If a legislator were to attempt to define when a Coinjoin transaction should be rejected, it would have to answer the question of how many hops must be between a supposedly sanctionable transaction and its transfer to a regulated exchange for the exchange to be allowed to service it or not. However, once such a definition takes place, everyone would know how many hops it would take to fall off the grid. Regulation would therefore be tantamount to an instruction to circumvent that very regulation. By keeping the rules vague, the legislator conveniently avoids this situation at the cost of blameless users, who, stigmatized for the use of best practices, find it more difficult to secure their right to personal data protection.

“For privacy to be widespread it must be part of a social contract. People must come and together deploy these systems for the common good.”

Eric Hughes

At this point, it must be noted that privacy coins like Monero are in no way better off than Bitcoin transactions in this regard. According to the (flawed) logic applied for Coinjoin flagging, every Monero transaction would be flagged as conspicuous. After all, the problem is not a technical one, but a social one. The only way out of this mess is to collectively honor the need for financial privacy and stop playing with those, who don’t.

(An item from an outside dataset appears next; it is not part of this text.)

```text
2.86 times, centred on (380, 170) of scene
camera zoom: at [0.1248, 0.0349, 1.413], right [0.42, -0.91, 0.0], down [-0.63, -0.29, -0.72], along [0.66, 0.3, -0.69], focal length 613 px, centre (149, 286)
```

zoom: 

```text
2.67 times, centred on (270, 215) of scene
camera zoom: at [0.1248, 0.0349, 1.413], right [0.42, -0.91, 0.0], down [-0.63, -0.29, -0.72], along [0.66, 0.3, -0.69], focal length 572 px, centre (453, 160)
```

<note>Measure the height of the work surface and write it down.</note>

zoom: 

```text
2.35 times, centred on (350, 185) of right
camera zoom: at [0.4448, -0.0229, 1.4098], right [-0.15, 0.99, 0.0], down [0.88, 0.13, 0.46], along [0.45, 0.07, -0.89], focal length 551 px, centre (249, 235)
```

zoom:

Make every spend a potential Payjoin

Another very promising tool in the fight for on-chain privacy is Payjoin. It is a special type of Coinjoin transaction between two parties where one party pays the other. The major benefit of a Payjoin transaction is that it is indistinguishable from regular transactions that surveillance companies apply the common-input ownership heuristic on, but in the case of Payjoin, the heuristic fails.

Screenshot of Payjoin transaction menu from JoinInBox GUI for Joinmarket on Raspiblitz

In a regular transaction surveillance companies assume that all inputs belong to the payer and cluster the sending addresses to the same entity. But this assumption is broken with a Payjoin, because here one input belongs to the payee. Since it is impossible to differentiate Payjoin transactions from regular transactions with multiple inputs, also called steganographic transactions, the most powerful heuristic employed by surveillance companies to deanonymize users is broken and becomes unusable if adopted more broadly.

Here, adoption doesn’t necessarily mean that users actually use Payjoin for every transaction – for the common-input ownership heuristic to become unusable it would theoretically be sufficient that enough wallets implement this feature in a way that it becomes probable that users could have potentially used it. If enough wallets adopt Payjoin, surveillance companies are forced to adjust the success probability of their heuristics to a degree that interpretation becomes ambiguous. 

The Bitcoin Wiki has a site that tracks adoption of Payjoin in wallets. Driving adoption for Payjoin is a particularly low-hanging fruit for more on-chain privacy as it doesn’t require that everyone uses it for everyone to profit from it.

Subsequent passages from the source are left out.